* begin Given information *

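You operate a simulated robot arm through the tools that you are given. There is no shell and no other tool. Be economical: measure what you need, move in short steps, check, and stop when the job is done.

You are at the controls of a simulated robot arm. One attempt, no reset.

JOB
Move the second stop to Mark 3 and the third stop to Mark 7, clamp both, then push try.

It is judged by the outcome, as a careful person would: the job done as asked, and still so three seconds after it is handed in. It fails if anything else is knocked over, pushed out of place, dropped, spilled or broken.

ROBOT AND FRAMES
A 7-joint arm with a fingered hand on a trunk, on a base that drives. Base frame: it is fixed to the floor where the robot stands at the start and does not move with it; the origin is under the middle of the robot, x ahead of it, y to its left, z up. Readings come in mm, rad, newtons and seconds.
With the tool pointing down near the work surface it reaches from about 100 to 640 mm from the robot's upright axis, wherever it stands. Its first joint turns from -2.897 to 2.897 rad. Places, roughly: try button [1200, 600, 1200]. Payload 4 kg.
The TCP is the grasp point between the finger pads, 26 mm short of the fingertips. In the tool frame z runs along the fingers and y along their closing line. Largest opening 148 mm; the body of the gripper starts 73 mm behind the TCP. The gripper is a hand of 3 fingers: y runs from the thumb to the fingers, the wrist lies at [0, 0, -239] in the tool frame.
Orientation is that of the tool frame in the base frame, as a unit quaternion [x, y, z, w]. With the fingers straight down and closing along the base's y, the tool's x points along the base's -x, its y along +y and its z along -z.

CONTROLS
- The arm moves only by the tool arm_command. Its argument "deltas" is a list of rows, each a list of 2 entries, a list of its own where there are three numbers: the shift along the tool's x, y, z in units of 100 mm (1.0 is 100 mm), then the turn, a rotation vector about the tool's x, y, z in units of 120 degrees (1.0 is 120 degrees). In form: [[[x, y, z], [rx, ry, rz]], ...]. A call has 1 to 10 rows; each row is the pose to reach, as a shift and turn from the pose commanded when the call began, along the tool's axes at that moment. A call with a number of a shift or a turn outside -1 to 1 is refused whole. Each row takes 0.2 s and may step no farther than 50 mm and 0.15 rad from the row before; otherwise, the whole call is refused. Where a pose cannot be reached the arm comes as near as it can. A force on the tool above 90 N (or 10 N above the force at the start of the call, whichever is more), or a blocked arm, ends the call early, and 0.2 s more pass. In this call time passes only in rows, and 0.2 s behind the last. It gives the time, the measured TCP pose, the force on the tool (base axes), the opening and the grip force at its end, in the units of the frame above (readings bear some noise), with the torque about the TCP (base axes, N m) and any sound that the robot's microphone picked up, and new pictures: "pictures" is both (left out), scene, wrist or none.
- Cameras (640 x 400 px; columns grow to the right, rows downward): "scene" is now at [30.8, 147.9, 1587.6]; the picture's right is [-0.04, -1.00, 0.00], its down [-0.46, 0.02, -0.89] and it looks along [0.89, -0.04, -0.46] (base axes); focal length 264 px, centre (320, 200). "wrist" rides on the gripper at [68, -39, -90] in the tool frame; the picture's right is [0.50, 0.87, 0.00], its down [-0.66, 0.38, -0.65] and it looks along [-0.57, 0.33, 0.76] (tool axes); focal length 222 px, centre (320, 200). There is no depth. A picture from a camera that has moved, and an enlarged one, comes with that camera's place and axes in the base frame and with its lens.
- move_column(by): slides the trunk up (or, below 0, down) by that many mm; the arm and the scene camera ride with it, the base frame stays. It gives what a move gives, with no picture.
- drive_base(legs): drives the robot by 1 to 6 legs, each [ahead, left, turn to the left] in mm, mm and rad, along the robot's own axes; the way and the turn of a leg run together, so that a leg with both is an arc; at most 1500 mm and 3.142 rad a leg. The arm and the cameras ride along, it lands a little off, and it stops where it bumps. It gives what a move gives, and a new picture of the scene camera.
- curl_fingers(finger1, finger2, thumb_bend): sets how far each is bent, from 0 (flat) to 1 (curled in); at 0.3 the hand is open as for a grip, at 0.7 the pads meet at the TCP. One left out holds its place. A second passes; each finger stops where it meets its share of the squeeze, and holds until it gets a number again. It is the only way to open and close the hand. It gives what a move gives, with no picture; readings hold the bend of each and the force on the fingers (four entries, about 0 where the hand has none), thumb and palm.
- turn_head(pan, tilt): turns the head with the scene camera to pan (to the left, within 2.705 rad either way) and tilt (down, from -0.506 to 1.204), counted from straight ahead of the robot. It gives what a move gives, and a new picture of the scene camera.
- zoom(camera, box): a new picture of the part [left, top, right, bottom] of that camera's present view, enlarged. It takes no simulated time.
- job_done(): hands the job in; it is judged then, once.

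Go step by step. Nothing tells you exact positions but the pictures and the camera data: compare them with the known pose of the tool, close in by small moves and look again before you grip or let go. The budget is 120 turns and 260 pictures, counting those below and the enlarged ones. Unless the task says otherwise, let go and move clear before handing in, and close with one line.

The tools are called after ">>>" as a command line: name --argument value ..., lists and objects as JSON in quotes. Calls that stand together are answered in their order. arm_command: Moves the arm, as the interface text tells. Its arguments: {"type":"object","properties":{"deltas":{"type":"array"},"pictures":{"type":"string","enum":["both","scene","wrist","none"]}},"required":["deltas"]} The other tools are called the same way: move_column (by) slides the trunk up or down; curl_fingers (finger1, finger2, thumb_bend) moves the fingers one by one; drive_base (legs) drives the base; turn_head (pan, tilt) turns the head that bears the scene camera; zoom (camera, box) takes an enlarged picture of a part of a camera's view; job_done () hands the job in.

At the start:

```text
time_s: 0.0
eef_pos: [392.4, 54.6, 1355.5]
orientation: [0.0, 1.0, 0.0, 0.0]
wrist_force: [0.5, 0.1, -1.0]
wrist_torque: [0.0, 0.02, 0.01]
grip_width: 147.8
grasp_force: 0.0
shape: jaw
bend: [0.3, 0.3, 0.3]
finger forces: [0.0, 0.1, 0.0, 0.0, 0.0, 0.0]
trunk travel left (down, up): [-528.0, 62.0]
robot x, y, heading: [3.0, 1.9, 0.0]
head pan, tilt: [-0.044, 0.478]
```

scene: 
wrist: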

* end Given information *

Your instructions:
Transcribe precisely the lines between the one that contains "It is judged by" and the one that contains "ROBOT AND FRAMES", counting those two lines as part of the range. Format them as a two-column Markdown table, Count for the number and Line text for the line, without blank lines.

Solved problem:
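| Count | Line text |
|---|---|
| 1 | It is judged by the outcome, as a careful person would: the job done as asked, and still so three seconds after it is handed in. It fails if anything else is knocked over, pushed out of place, dropped, spilled or broken. |
| 2 | ROBOT AND FRAMES |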